The media sector needs to be more representative of wider society says Su-Mei Thompson

Posted 22 March 2019

Media Trust’s CEO Su-Mei Thompson was speaking as part of a panel at Wednesday’s Microsoft and the Advertising Association’s Culture and Commerce Lunch as part of Advertising Week Europe 2019 to discuss the importance of supporting young, diverse homegrown talent to enter careers in the advertising industry.

Chaired by Microsoft’s Ravleen Beeston, other panellists included CEO of youth-led creativity network, Livity, Alex Goat, and Director of advertising thinktank, Credos, Karen Fraser.

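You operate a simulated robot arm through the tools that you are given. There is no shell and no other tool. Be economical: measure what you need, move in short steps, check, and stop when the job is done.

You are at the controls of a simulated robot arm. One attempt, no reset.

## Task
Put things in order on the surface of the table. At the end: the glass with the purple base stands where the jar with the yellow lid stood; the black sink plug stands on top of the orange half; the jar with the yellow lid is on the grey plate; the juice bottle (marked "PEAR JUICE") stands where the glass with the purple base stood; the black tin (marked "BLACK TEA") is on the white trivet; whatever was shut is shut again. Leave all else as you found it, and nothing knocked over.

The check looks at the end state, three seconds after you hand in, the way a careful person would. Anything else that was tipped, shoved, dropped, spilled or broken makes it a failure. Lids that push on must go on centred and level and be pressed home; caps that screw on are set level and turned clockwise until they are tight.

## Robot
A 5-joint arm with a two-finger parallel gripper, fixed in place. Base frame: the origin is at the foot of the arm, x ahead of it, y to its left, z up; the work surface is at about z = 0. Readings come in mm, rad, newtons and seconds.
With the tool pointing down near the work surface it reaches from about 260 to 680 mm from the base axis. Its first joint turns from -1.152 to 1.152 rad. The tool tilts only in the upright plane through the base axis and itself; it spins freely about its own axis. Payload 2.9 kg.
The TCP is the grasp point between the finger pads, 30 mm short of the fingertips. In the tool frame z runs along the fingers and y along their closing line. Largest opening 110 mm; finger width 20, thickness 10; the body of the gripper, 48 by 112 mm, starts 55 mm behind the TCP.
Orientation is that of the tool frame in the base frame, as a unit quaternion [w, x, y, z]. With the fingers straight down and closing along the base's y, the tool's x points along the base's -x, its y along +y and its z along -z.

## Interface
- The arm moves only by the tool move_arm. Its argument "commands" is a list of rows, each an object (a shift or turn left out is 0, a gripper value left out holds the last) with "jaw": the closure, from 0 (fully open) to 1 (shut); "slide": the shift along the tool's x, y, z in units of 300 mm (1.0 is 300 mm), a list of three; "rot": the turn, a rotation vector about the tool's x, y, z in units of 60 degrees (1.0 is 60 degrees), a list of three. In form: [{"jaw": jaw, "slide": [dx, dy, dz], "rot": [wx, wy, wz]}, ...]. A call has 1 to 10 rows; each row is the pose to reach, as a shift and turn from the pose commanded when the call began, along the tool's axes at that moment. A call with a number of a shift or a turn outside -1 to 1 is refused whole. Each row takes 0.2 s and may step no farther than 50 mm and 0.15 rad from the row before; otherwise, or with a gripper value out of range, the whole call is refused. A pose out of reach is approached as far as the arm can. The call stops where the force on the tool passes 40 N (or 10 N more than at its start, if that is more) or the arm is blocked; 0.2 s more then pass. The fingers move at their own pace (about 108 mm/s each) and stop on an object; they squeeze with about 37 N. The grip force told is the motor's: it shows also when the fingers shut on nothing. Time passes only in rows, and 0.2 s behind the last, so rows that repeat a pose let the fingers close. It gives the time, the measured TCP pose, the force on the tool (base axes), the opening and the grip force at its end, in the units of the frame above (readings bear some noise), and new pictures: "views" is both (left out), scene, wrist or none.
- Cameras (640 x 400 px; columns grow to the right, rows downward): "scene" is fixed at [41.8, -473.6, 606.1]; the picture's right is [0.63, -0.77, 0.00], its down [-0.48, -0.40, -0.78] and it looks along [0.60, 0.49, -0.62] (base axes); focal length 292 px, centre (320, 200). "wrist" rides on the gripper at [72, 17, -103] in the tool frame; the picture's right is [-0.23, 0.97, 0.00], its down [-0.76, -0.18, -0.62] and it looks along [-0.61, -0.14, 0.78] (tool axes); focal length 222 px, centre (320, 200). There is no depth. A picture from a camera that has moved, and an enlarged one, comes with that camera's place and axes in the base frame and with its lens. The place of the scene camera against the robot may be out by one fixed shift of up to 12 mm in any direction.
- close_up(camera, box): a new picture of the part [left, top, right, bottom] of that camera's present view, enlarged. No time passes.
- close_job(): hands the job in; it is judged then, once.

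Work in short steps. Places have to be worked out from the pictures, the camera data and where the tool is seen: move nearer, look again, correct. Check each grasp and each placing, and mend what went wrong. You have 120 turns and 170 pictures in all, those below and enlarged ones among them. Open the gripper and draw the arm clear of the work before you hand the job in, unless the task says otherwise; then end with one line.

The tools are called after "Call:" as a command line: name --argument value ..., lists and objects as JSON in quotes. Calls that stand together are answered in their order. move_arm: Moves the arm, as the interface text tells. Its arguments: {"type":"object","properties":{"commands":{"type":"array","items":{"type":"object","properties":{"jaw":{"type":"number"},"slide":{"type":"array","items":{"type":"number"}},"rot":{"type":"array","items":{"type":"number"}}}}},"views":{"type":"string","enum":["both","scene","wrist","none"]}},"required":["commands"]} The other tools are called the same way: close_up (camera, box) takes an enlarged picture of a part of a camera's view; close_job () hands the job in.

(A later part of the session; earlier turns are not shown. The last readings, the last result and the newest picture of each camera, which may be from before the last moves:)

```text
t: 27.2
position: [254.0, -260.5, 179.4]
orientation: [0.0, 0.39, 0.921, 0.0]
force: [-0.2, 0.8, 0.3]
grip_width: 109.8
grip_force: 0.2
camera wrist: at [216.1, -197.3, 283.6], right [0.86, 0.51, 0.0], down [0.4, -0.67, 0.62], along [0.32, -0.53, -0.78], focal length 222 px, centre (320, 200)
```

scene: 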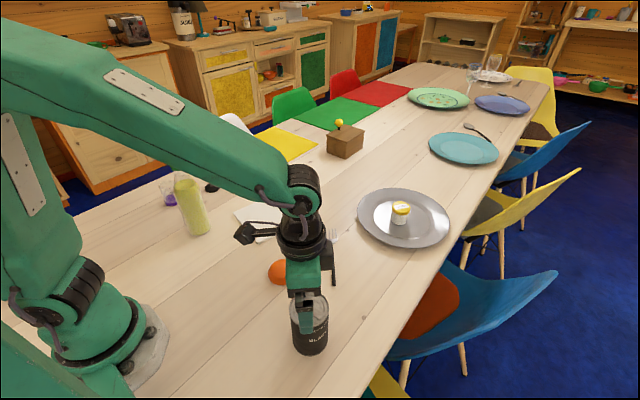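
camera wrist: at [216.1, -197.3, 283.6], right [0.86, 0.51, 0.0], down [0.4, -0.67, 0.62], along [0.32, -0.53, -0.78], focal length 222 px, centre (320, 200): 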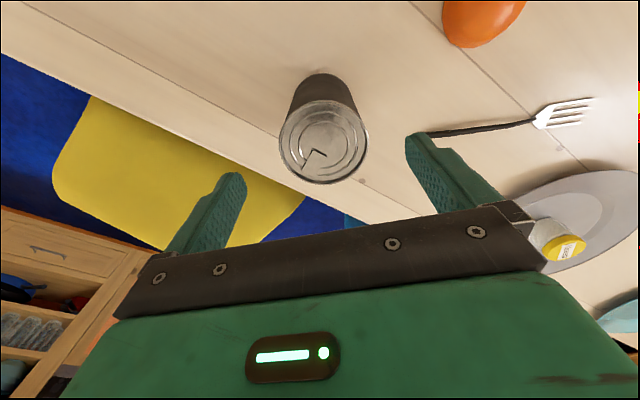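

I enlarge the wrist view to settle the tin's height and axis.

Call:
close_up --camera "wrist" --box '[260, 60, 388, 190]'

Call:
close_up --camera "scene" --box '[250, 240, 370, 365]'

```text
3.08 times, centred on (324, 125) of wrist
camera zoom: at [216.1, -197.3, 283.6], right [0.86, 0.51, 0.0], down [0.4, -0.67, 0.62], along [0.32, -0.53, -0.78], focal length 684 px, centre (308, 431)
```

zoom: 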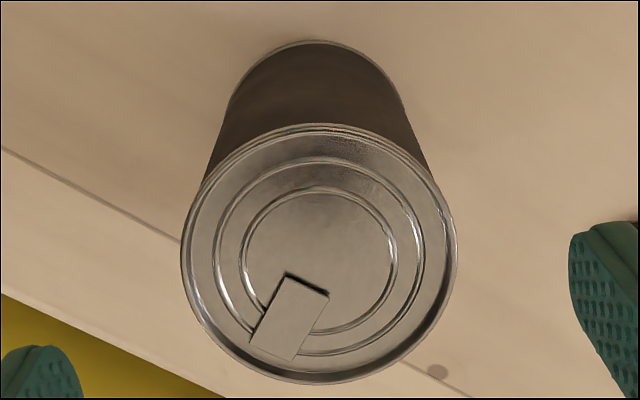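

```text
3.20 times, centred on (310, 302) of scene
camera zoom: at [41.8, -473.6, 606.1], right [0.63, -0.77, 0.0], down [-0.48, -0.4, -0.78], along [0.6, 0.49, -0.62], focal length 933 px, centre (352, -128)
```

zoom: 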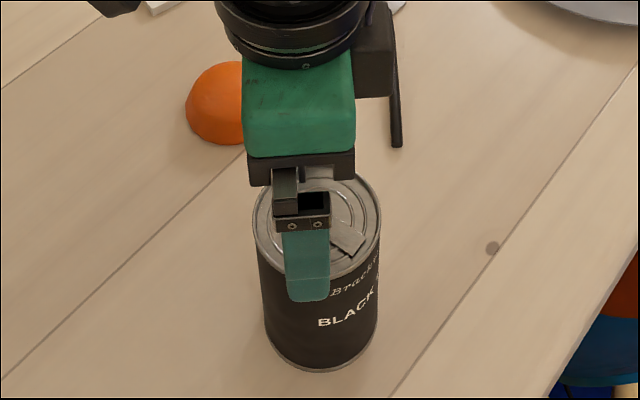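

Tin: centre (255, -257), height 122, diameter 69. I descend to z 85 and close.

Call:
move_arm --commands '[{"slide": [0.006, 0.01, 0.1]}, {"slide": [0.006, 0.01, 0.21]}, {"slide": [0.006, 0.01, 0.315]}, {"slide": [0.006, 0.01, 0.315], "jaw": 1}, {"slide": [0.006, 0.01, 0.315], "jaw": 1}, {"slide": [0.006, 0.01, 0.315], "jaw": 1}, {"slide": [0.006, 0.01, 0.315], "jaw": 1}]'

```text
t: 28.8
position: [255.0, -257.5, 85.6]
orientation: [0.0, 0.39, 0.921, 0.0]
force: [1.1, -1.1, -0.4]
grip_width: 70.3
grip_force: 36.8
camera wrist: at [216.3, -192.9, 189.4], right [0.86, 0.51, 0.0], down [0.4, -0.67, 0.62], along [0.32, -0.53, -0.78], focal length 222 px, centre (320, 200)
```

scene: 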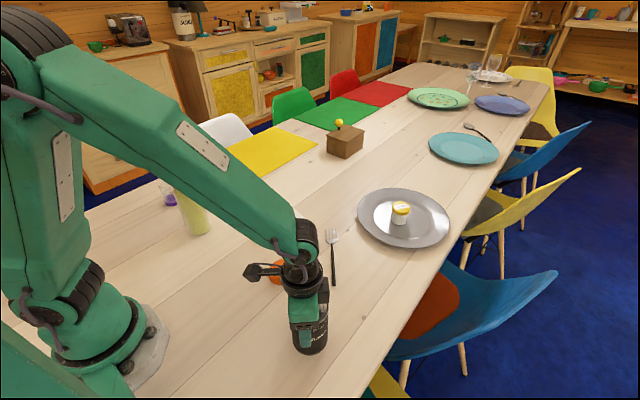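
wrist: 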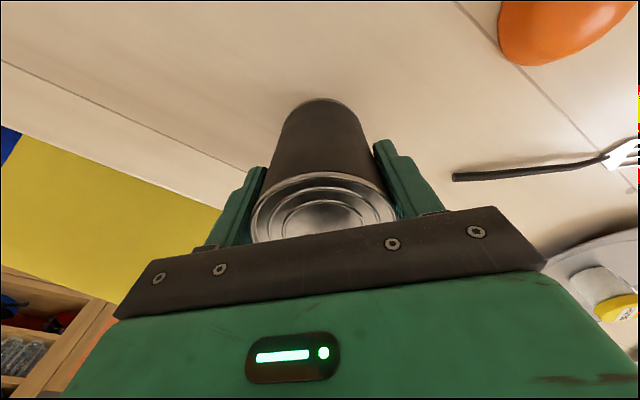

With Brexit on the horizon, the panel discussed the skills gap and the importance of developing homegrown diverse talent.

Barriers to entry

Su-Mei noted that one-in-six jobs in London is now in the creative sector while research by McKinsey shows that every employer in every sector is now looking for creativity in its workforce. However young people from non-traditional backgrounds looking to break into the media still encounter significant barriers to entry. This is why government organisations like the Mayor’s Fund for London are looking to boost social mobility within the media and creative sectors. They are doing this by supporting initiatives like Media Trust’s Creativity Works’ programme which gives young people aged 17-24, many of whom have fewer than 5 GCSE’s, the skills, confidence and access to join the media and advertising industry.

Su-Mei emphasised the importance of organisations working together and Media Trust’s plans to pursue a broad collaborative review of the skills gaps, as well the representation gaps, in the sector.

The panel all agreed that improving diversity was a top priority for the industry not just because it’s the right thing to do but because of the strong business case. Su-Mei cited the example of Unilever and its vision for the Valuable 500 which recognises the $8 trillion dollar spending power of more than 1 billion disabled people around the world and aims to make disability more visible and to de-stigmatise people with disabilities. She said:

“Given the extraordinary power of programmes and brand campaigns to change societal attitudes, it is incredibly important that we have people working in the media and creative sectors who have lived experiences of marginalised communities. There is just something wrong with the fact that disabled people are virtually invisible in ads today. And there is also something wrong with the fact that every time you hear a Black, Asian and disabled actor, they are speaking to a script written by someone who hasn’t experienced their lived reality.”

The panel also concluded that unless legacy media organisations change to make themselves places that are attractive to diverse young talent, then young people will find alternative and parallel spaces in which to work and achieve their creative potential.